Last year’s decider between Richmond and Geelong was played at the Gabba after the AFL shifted the bulk of the competition to Queensland to save the season. As compensation, an extra year was added to the MCG’s contract as grand final host.

An empty MCG.Credit:Getty Images

The state government and the AFL’s position remains that the league is contracted to play the match, which remains more than two months away, in Melbourne and it is too early to know what crowd limits might be in place for the game as the COVID situation remains fluid across the country.

Both the MCG and Marvel Stadium are working on updating their COVID-safe plans to submit to the Victorian government when the latest outbreak settles. The Department of Health, and then members of a government executive team, must approve those plans before crowds could return to sporting events held at the venues.

The MCG is hosting games without crowds at the moment, however AFL CEO Gillon McLachlan told 3AW in June a grand final needed to be played in front of spectators.

“No, I don’t want to play a grand final without a crowd – I don’t think anyone wants that,” McLachlan said.

WA Premier Mark McGowan made it clear on Thursday that his government would be keen to host the grand final at Optus Stadium if the MCG was unable to host crowds, and said WA could also host teams in hubs although the AFL remains keen to avoid them.

“Last year’s experience gives them lots of understanding of what states have to do,” McGowan said.
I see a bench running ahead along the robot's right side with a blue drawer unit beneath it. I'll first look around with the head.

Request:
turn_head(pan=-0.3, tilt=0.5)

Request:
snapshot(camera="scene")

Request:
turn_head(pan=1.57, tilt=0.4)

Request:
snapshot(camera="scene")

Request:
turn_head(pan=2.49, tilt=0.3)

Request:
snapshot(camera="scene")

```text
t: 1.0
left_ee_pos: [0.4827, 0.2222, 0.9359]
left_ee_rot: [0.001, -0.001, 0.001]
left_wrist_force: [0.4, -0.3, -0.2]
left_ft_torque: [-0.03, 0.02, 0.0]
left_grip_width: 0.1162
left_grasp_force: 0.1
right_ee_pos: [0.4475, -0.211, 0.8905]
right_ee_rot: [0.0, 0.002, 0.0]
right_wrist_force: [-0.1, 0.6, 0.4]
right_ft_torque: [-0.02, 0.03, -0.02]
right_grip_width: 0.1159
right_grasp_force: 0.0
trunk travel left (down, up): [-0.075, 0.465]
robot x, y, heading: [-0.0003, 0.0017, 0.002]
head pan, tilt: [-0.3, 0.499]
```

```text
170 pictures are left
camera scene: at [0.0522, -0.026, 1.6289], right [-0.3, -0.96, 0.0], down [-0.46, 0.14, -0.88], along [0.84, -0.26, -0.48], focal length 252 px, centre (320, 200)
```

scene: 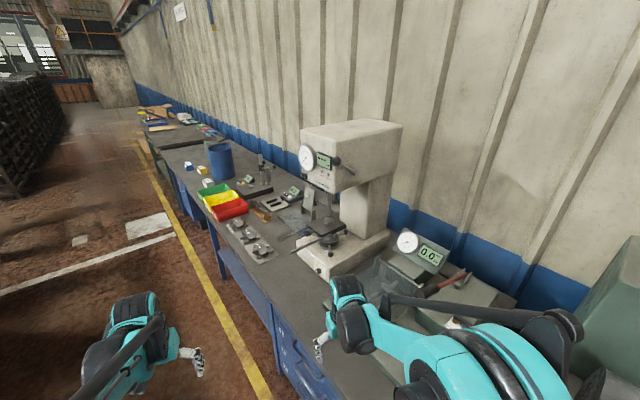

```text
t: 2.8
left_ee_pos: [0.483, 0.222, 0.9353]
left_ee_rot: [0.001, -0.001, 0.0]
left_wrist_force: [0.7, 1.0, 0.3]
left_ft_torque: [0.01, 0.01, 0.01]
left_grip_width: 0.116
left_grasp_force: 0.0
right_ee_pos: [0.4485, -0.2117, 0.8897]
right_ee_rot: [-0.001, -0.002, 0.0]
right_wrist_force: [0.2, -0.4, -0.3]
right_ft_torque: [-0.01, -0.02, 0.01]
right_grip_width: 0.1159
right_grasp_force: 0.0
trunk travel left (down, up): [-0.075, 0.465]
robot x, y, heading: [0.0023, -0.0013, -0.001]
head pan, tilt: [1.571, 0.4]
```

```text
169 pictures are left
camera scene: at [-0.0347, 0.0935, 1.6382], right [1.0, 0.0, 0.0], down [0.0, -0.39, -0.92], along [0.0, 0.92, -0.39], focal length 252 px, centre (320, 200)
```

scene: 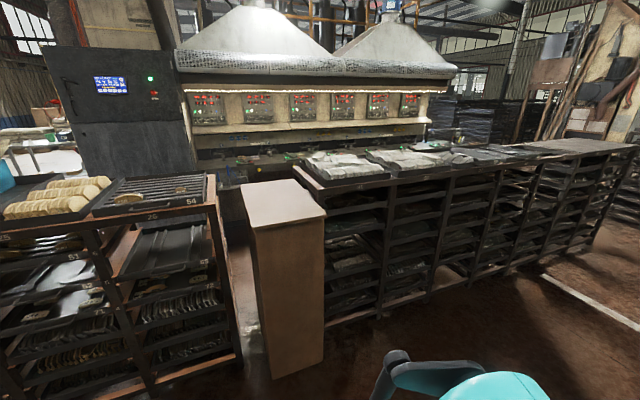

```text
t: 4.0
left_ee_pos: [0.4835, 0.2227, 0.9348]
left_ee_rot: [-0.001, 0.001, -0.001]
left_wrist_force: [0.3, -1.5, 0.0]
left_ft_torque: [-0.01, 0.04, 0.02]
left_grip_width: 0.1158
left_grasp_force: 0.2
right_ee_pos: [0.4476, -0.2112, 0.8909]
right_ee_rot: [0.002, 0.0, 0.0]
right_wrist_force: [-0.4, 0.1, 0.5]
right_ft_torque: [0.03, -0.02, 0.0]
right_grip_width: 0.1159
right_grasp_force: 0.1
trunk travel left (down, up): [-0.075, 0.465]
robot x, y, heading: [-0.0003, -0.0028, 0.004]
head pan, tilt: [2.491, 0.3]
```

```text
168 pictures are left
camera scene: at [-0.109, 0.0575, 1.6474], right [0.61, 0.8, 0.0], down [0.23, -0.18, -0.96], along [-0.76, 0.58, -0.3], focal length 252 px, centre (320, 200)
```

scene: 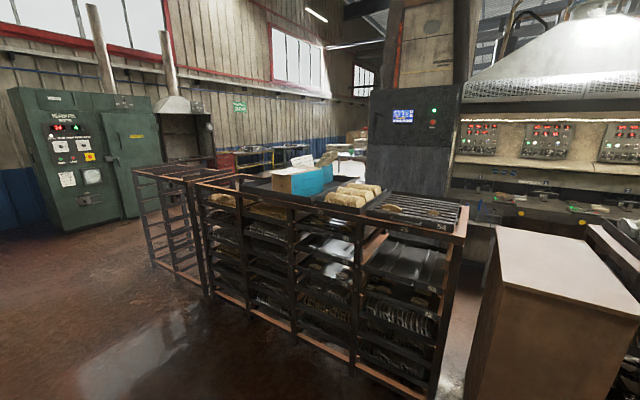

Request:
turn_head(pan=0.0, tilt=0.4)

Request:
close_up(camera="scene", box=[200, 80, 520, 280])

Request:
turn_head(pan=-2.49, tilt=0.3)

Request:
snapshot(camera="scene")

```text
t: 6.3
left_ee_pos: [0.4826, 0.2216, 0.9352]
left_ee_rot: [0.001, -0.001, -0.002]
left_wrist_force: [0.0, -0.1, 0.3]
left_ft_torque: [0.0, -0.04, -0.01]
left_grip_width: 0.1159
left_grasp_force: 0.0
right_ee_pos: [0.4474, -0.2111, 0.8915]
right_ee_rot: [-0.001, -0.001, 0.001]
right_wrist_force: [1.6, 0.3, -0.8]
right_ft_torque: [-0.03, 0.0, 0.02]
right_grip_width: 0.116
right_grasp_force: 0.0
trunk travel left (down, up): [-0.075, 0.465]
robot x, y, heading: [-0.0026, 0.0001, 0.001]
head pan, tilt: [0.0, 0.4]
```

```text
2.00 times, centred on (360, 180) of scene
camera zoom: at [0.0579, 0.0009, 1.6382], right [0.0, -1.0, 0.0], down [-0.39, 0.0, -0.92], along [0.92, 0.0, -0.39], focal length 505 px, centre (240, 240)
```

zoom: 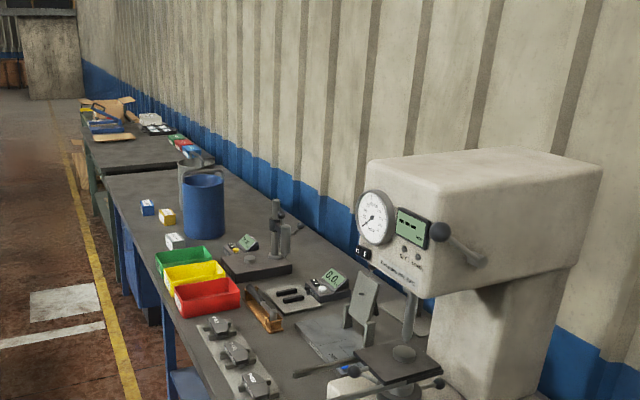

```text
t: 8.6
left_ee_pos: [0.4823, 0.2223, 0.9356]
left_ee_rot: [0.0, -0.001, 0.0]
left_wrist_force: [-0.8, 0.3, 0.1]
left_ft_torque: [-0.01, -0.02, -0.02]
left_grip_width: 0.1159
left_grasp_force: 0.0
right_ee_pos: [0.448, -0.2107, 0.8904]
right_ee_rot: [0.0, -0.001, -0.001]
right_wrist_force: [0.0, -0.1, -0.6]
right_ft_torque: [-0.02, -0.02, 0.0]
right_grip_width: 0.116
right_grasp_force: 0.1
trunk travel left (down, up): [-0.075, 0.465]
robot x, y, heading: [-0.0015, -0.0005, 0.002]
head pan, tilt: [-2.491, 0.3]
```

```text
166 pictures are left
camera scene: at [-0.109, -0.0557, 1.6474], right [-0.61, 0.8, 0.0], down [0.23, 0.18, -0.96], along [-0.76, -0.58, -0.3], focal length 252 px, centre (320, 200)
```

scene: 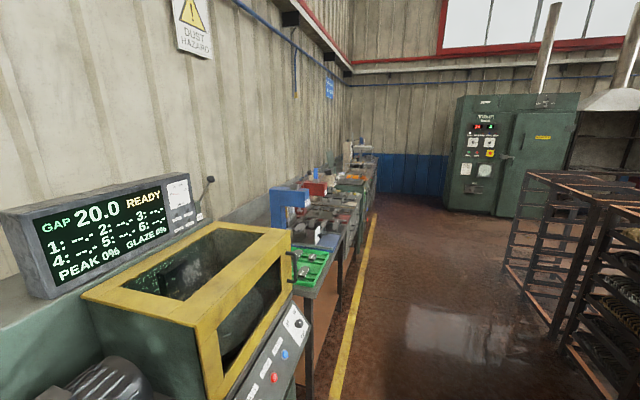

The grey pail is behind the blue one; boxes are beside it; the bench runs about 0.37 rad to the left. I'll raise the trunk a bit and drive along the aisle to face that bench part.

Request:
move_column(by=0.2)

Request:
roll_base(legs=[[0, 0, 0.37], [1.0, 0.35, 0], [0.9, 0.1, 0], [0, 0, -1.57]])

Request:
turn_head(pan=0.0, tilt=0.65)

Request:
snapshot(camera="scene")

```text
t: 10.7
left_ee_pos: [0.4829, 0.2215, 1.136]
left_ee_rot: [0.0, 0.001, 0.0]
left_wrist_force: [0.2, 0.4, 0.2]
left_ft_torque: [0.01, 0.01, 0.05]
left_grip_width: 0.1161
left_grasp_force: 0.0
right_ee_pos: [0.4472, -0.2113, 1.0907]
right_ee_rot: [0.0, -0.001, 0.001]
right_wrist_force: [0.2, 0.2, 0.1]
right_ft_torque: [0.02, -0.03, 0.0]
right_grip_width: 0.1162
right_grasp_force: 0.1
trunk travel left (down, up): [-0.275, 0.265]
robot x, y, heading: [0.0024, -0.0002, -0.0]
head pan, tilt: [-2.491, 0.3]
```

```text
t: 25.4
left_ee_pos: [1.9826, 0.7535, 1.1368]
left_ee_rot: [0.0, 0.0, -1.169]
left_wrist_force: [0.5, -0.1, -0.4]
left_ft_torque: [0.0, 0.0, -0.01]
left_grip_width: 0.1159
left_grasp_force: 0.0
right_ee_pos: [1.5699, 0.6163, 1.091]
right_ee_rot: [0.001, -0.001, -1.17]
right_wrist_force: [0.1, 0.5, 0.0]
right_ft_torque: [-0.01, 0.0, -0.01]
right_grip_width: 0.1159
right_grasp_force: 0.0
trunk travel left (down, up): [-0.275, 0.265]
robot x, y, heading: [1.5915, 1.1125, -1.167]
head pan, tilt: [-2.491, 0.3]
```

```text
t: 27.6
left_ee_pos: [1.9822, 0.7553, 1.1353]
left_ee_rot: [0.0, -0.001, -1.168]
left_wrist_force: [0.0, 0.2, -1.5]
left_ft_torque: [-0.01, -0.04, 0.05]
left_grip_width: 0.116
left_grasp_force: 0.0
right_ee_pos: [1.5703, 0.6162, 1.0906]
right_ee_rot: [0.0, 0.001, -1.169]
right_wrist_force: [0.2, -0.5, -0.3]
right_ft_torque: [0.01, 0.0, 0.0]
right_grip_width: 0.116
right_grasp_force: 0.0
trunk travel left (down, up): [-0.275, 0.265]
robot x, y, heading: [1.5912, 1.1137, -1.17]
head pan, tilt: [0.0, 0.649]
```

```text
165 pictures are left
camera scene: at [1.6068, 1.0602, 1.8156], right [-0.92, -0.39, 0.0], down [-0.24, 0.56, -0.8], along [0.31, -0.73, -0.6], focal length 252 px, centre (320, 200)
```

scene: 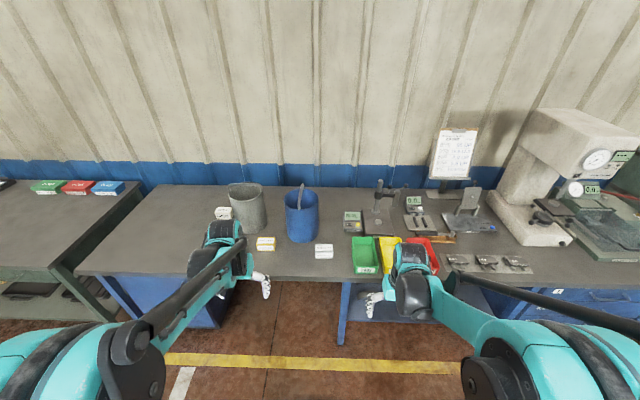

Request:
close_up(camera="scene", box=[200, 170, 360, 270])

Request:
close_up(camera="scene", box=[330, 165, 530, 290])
“Obviously Melbourne is going through a difficult time. I don’t want to … be seen to be trying to take advantage of Melbourne’s dire circumstances, but we’ll continue to have conversations with the AFL to make sure that the competition can continue.

“But if it comes here, it will be done in an extremely safe way, so we wouldn’t take any risks.”

Where and when finals are played during the first three weeks of the AFL finals series is more likely to be determined on a week-to-week basis, however, than relocating finalists to hubs to play games in Victoria or Western Australia during September.

Sources at the AFL said it was impossible to put such plans into place five weeks out from the start of finals as the Delta strain of COVID forces state governments into making quick decisions that can rapidly impact their ability to host games, as was seen in South Australia this week.

AFL chief executive Gillon McLachlan.Credit:Getty Images

It means the AFL’s discussions with governments are now centred around providing them with the flexibility to consider the options available, where crowds were allowed, and what impact the decision will have on the integrity of the competition, before they made calls on where and when each final was played.

At the moment, there is a club from each of the five states in the top eight.

The league is working with all state governments and venue operators to develop contingency plans that give them as much flexibility as possible to move teams across borders in what the AFL calls ‘sterile corridors’.

At the moment Sydney, the Giants and Essendon are based in Queensland with the families of players from the two NSW-based clubs flying on Thursday to a quarantine hub. They will spend the next 14 days under strict quarantine conditions in hotels before being allowed to reconnect with their loved ones.

St Kilda is also staying in quarantine in Joondalup ahead of their match against the Eagles, with Saints ruckman Rowan Marshall, as well as several Giants and Swans players, isolating for 14 days after being at tier one exposure sites in Melbourne last week.

Although clubs could relocate to secure hubs for the finals to ensure they are not exposed to the virus and travel around the country in sterile corridors, the league is attempting to minimise the huge cost to the competition of accommodating clubs for extended periods.